» **Record extracts**
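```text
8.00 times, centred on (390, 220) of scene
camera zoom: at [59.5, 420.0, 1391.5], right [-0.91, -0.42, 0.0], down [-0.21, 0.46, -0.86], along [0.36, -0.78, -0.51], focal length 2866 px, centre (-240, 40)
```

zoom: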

...

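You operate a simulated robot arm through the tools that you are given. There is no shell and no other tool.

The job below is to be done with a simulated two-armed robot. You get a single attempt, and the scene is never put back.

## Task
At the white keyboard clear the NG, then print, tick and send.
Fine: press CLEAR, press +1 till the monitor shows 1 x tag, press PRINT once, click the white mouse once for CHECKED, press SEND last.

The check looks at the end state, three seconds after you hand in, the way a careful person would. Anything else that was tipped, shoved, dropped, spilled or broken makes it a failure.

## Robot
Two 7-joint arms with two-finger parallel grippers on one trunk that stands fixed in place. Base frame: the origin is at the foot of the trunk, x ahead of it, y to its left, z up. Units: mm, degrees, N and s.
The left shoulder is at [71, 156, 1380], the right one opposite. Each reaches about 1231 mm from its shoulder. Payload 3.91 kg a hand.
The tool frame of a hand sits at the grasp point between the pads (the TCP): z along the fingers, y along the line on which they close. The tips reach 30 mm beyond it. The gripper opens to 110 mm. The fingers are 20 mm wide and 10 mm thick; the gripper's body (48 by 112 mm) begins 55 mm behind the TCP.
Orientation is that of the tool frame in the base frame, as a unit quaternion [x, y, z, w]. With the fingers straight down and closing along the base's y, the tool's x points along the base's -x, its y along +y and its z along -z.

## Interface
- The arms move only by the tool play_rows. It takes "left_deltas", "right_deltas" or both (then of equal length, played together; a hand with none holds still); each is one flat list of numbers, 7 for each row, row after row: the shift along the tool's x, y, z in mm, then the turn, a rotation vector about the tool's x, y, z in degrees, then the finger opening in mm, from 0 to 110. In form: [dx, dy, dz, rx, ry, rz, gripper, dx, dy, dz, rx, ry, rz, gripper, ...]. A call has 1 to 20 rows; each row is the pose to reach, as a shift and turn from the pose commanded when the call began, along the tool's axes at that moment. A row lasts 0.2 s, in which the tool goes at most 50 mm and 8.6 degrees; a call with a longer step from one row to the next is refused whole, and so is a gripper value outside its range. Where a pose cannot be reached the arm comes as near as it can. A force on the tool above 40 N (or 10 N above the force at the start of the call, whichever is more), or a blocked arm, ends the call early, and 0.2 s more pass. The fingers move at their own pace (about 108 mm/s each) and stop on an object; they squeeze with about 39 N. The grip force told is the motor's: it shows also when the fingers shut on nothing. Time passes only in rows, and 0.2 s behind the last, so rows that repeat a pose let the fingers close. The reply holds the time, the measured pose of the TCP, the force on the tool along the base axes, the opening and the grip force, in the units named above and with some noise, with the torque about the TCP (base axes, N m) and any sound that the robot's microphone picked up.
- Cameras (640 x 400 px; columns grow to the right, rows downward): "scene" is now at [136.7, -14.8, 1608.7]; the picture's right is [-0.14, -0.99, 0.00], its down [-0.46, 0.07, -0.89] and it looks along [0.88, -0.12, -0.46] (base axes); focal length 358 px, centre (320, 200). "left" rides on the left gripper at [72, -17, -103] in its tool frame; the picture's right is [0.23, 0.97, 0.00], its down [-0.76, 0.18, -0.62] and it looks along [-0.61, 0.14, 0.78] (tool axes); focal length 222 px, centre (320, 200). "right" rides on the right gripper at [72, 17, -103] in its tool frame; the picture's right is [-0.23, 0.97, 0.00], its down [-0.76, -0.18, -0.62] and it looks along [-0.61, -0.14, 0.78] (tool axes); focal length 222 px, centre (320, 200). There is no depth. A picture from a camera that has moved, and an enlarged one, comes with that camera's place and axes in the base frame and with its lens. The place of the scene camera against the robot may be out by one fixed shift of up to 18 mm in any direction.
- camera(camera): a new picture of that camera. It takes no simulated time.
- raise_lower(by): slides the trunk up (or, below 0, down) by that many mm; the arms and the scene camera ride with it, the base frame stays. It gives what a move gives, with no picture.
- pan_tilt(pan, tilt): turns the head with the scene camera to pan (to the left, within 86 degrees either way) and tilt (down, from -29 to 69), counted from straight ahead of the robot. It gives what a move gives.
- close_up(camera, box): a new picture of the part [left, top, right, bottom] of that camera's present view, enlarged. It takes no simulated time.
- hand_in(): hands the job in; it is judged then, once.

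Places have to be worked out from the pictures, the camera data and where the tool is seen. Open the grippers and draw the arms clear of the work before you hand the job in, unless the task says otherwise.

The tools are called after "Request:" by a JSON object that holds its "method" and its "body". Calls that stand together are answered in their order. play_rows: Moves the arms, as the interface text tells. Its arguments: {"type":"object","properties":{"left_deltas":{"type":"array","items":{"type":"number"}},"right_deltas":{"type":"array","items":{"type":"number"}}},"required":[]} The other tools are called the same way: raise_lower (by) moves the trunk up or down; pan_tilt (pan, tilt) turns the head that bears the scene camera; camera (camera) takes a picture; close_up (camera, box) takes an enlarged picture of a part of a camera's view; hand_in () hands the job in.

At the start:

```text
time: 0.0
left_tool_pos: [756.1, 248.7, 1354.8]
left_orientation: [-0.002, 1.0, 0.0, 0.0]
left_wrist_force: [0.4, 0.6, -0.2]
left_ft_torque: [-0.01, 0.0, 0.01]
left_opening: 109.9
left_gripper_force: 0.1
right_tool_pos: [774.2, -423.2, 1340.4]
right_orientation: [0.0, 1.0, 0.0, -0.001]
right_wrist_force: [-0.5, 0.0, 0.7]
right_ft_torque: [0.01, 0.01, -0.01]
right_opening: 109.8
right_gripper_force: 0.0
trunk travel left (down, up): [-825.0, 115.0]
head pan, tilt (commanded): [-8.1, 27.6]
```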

» **Selected excerpt**
BRIEF DESCRIPTION OF THE DRAWINGS
[0020] The accompanying figures, which are incorporated herein and
form part of the specification, illustrate a shoe. Together with
the description, the figures further serve to explain the
principles of the shoe described herein and thereby enable a person
skilled in the pertinent art to make and use the shoe.
[0021] FIG. 1 is an overall view of an embodiment of a sports shoe
with a cushioning system according to the present invention;
[0022] FIG. 2 is a rear perspective view of the cushioning system
in the heel part of the shoe of FIG. 1;
[0023] FIG. 3 is an exploded view of the components of the
cushioning system of FIG. 2;
[0024] FIG. 4 is a front perspective view of the cushioning system
of FIG. 2;
[0025] FIG. 5 is a front right perspective view of the lower sole
surface and the L-shaped spacer elements in the embodiment of the
present invention shown in FIGS. 1 to 4;
[0026] FIG. 6 is an exploded view of an embodiment of the present
invention;
[0027] FIG. 7 is a perspective view of a deformation element
according to an embodiment of the present invention; and
[0028] FIG. 8 is a perspective view of a portion of the embodiment
of the present invention shown in FIG. 6.
DETAILED DESCRIPTION OF THE INVENTION
[0029] In the following, embodiments of the invention are further
described with reference to a sports shoe. However, it is to be
understood that the present invention can be used in a plurality of
different types of shoes. The invention is particularly relevant
for shoes which are subjected to high loads, for example continuous
loads such as in a running shoe or peak loads such as in a
basketball shoe.
[0030] FIG. 1 presents a side view of a shoe 1 having in the rear
part of the sole a cushioning system 10 which is further explained
below. It is also possible to arrange the cushioning system 10 in
the forefoot part or in other parts of the sole. However, the
highest ground reaction forces occur in the heel part which makes
an optimal cushioning system particularly important.

» **What needs to be done**
I need one stretch of the selected excerpt verbatim, from "DETAILED DESCRIPTION OF" to "basketball shoe.".

» **Exercise output**
DETAILED DESCRIPTION OF THE INVENTION
[0029] In the following, embodiments of the invention are further
described with reference to a sports shoe. However, it is to be
understood that the present invention can be used in a plurality of
different types of shoes. The invention is particularly relevant
for shoes which are subjected to high loads, for example continuous
loads such as in a running shoe or peak loads such as in a
basketball shoe.